CONCORD -- Pandemic-impacted state revenues rebounded in September led by business and tobacco taxes.
Released Tuesday by Administrative Services, state revenues for the month are $20 million more than anticipated, almost the same as business taxes were over the budget plan.
One-quarter into the 2021 fiscal year, the state has about $6 million more than budget writers anticipated to have a balanced budget, and $53 million more than a year ago.
Business taxes for September produced $145.6 million, $20.3 million more than anticipated and $39.8 million more than a year ago.
For the year to date, business taxes have produced $196 million, which is $35 million more than predicted, and $40 million more than a year ago.
The Department of Revenue Administration said the increase in revenue is primarily due to an increase in estimated payments and extension payments from multinational corporations and a decrease in refund requests.
The extra money was offset somewhat by the rooms and meals tax returns for the month, which actually reflect August collections.

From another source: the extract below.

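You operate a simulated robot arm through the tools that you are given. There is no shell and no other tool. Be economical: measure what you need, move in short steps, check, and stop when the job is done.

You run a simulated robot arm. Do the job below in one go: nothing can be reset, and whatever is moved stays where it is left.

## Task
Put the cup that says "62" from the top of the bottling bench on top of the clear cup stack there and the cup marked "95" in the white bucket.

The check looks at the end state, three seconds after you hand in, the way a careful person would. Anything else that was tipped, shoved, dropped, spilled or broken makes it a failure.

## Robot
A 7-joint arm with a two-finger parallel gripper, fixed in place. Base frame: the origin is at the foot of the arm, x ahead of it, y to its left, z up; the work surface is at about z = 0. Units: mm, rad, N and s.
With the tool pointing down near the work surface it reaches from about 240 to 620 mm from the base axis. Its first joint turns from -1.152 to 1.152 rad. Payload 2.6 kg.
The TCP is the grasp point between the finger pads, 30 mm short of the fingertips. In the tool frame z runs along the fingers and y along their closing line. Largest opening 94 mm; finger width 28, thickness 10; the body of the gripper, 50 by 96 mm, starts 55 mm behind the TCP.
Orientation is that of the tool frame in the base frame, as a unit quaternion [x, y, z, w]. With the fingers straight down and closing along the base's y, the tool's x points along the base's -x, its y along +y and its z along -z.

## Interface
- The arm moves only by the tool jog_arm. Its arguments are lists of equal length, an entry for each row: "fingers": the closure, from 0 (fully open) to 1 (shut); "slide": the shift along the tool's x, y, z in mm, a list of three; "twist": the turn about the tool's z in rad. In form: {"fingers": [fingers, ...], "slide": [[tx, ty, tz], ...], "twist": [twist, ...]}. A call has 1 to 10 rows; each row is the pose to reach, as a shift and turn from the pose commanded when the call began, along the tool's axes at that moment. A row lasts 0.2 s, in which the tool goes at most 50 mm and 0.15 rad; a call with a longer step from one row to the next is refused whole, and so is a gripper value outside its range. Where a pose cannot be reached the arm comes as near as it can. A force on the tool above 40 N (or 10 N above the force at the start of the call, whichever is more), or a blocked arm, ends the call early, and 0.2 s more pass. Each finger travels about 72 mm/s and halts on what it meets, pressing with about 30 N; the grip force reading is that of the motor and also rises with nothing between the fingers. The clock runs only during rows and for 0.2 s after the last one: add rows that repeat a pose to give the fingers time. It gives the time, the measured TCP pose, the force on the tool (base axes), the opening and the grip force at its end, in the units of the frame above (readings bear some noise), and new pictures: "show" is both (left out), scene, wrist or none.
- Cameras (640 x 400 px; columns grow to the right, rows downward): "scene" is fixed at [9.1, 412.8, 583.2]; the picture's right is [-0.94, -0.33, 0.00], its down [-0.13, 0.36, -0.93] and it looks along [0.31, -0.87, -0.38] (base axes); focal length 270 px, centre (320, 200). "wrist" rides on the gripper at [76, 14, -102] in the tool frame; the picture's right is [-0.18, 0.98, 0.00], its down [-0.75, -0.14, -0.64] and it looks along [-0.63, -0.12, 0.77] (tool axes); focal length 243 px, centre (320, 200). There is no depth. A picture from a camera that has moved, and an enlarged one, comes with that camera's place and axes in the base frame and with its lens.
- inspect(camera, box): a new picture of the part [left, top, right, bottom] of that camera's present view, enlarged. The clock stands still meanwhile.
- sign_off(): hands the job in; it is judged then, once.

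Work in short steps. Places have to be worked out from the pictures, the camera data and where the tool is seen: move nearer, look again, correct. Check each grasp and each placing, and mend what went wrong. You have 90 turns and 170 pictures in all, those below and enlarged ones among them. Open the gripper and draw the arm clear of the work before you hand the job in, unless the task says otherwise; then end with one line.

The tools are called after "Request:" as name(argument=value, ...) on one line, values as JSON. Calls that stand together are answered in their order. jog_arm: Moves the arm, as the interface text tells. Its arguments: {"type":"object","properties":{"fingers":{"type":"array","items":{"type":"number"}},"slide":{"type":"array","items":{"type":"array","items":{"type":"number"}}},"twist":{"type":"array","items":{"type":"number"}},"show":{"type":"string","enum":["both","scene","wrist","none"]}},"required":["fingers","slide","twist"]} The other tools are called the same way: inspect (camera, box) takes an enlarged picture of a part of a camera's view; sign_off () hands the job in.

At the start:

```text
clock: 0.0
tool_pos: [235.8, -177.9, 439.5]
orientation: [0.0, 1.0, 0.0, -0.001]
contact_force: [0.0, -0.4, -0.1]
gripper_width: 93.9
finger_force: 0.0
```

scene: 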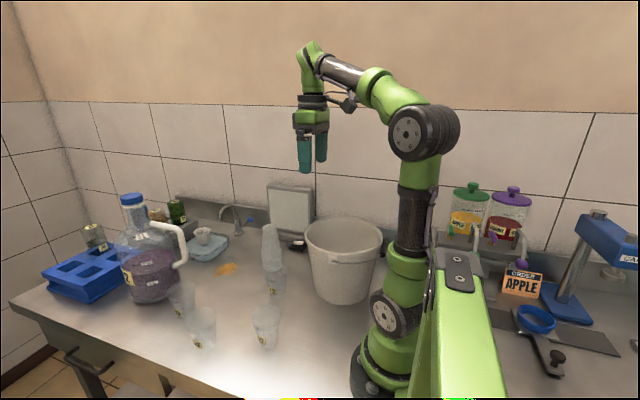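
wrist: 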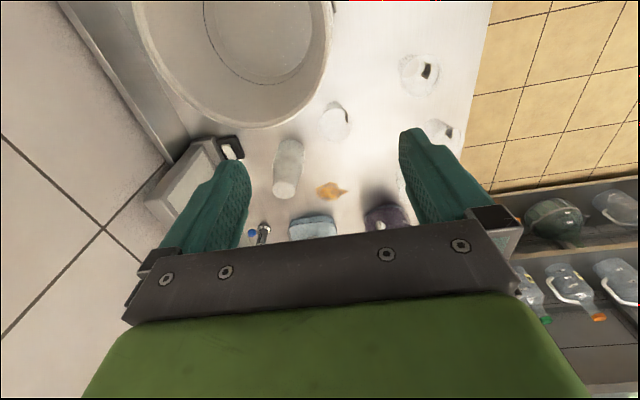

Rooms and meals taxes, the second largest source of state revenues, produced $37.4 million, or $7 million less than anticipated and $5.5 million less than a year ago.
Revenue administration officials said receipts were down 12.8 percent for meals from a year ago, and 20.5 percent for hotels.
To date, the levy has produced $89.7 million, which is $29.2 million less than the budget plan, and $23.1 million less than a year ago.
For September, tobacco taxes produced $24.3 million, which is $5.6 million more than anticipated and $8.8 million more than a year ago.
For the first quarter of the fiscal year, tobacco taxes have produced $68.3 million, $12 million more than the budget plan and $14.7 million more than a year ago.
Liquor and lottery sales were above estimates as well, liquor by $2 million and lottery by $2.1 million.
The interest and dividends tax was up slightly less than $1 million for the month, and the securities, insurance and utility property taxes were up slightly for the month as well.
The real estate transfer tax was below estimates by $2.8 million for September at $13.7 million, and below last year by $2.3 million. DRA officials said the shortfall was due to transferring $5 million to the affordable housing fund, while sales were up 16 percent and values up 18.4 percent for September.
Also the communications and beer taxes were slightly below estimates for the month.
Auditors doing the state's financial books for the 2020 fiscal year, made an adjustment allocating $30 million of revenue collected in the 2021 fiscal year to the last fiscal year.
The change will reduce last year's deficit which had a $144 million revenue shortfall. The shortfall will now be $114 million.
For the current fiscal year, state revenues have produced $504.2 million with the $30 million adjustment.
For the year to date, revenues are $52.8 million more than a year ago.
The Highway Fund, composed mostly of the gas tax and auto registrations, rebounded in September, producing $4.5 million more than estimates at $31.5 million but is slightly below estimates for the first three months of the year at $61.7 million.
The Fish and Game Fund continues to show a surplus in revenues, producing $2.8 million for September and $5.5 million for the year to date, which is $2.8 million more than anticipated.
This summer, the House Ways and Means Committee estimated the revenue shortfall for fiscal 2020 would be from $125 million to $199 million and from $230 million to $395 million for 2021.
In August, Gov. Chris Sununu said his office believes the shortfall would be $182 million for fiscal year 2020 and $355 million for 2021.